I’ve spent the last few years devouring Soviet history. Books, papers, blog posts, podcasts, all of it. I can’t get enough. Not to brag, but I do feel as though I’ve achieved a certain level of understanding about the USSR, its history, and eventual collapse. But I’ve also put the work in.

And yet, whenever I engage people I know IRL or online, I’m amazed by how doggedly people will defend what they just inherently “know”: that the Soviet Union was an evil totalitarian authority dictatorship that killed 100 million of its own people and eventually collapsed because communism never works. None of these people (at least the people I know IRL) have learned anything about Soviet history beyond maybe a couple days of lectures and a textbook chapter in high school history classes.
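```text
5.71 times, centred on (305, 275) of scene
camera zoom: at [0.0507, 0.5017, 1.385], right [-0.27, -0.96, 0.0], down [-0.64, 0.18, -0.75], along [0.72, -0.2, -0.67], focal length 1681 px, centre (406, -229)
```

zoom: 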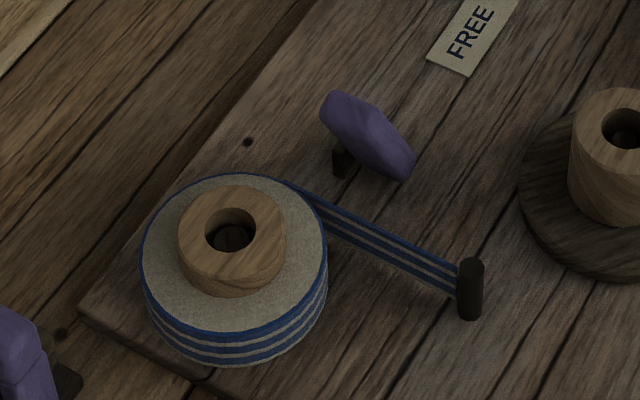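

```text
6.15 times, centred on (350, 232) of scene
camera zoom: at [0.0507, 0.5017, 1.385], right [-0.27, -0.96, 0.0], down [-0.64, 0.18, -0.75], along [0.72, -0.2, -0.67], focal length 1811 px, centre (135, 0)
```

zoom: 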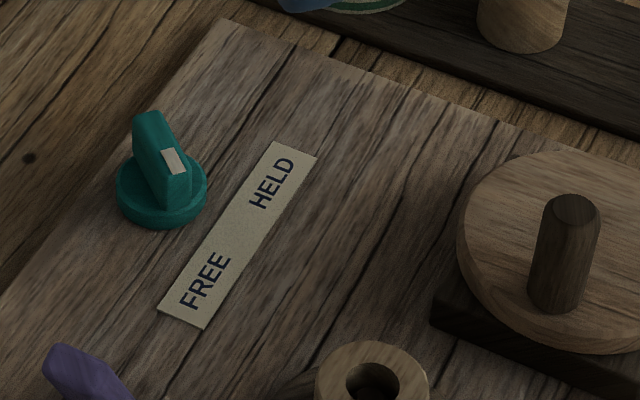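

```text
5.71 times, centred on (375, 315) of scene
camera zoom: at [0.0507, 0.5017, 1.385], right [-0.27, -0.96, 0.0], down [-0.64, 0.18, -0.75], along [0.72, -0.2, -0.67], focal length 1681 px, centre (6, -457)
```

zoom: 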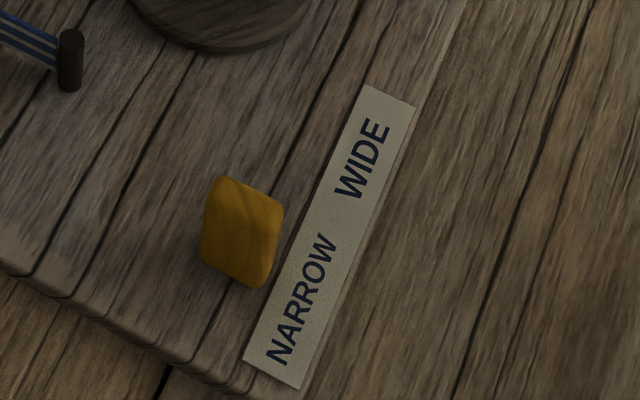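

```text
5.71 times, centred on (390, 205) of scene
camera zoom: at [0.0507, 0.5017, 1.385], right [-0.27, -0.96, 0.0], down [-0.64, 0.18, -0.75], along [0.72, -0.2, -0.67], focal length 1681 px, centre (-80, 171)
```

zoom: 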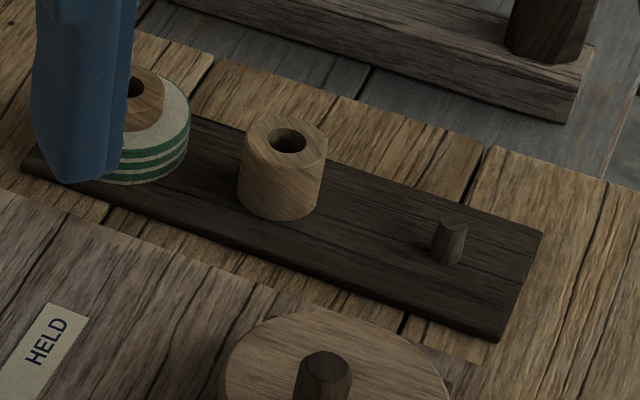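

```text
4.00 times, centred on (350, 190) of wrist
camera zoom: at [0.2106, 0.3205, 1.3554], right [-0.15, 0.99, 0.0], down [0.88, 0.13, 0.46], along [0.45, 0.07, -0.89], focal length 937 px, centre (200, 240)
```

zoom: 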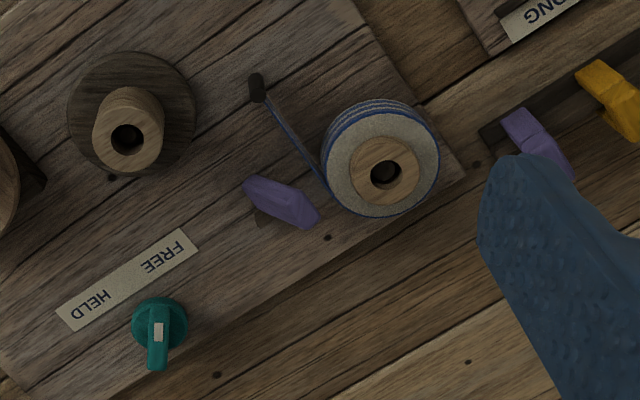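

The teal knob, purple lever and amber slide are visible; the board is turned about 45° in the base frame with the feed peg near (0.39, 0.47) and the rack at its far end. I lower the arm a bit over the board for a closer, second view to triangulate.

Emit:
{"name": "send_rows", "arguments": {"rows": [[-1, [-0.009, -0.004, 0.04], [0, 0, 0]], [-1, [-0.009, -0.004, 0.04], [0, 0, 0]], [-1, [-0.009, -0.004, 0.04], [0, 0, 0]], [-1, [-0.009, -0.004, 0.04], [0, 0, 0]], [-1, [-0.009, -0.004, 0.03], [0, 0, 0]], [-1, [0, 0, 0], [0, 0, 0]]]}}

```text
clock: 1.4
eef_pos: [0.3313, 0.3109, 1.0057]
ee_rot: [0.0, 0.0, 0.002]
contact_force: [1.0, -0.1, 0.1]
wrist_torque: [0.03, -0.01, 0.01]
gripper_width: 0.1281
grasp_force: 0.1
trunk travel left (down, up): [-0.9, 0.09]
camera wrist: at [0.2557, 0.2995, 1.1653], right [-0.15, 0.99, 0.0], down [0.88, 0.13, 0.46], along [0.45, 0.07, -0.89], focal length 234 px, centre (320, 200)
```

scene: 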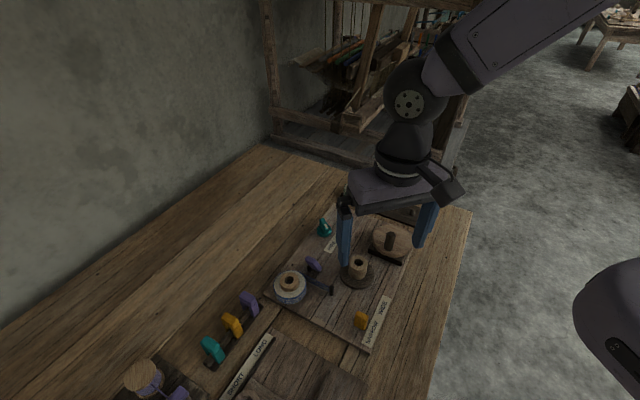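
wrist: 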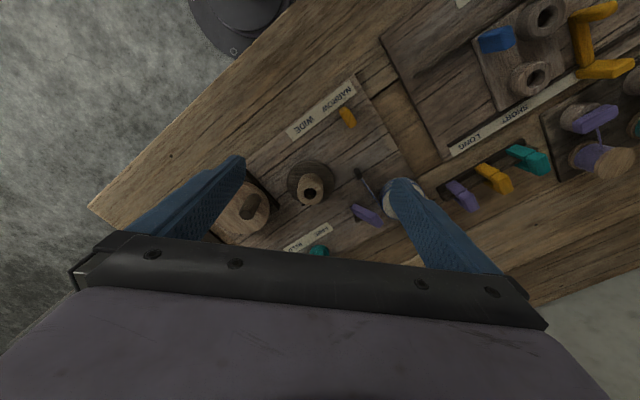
Like, I get that this is the narrative that nearly every American holds in their heads. The fact that people believe this isn’t surprising. But what is a little surprising to me is that, when confronted with a challenge to that narrative from someone they know has always loved history and has bothered to learn more, they dig their heels in and insist they are right and I am wrong.

This isn’t about me, I’m just sharing my experience with this. I’m just amazed at how Americans will be completely ignorant about a topic (not just the USSR) but will be utterly convinced their views on that topic are correct, despite their own lack of investigation into that topic. This is the same country where tens of millions of people think dinosaurs and humans walked around together and will not listen to what any “scientist” has to say about it, after all.

    • RedDawn [he/him]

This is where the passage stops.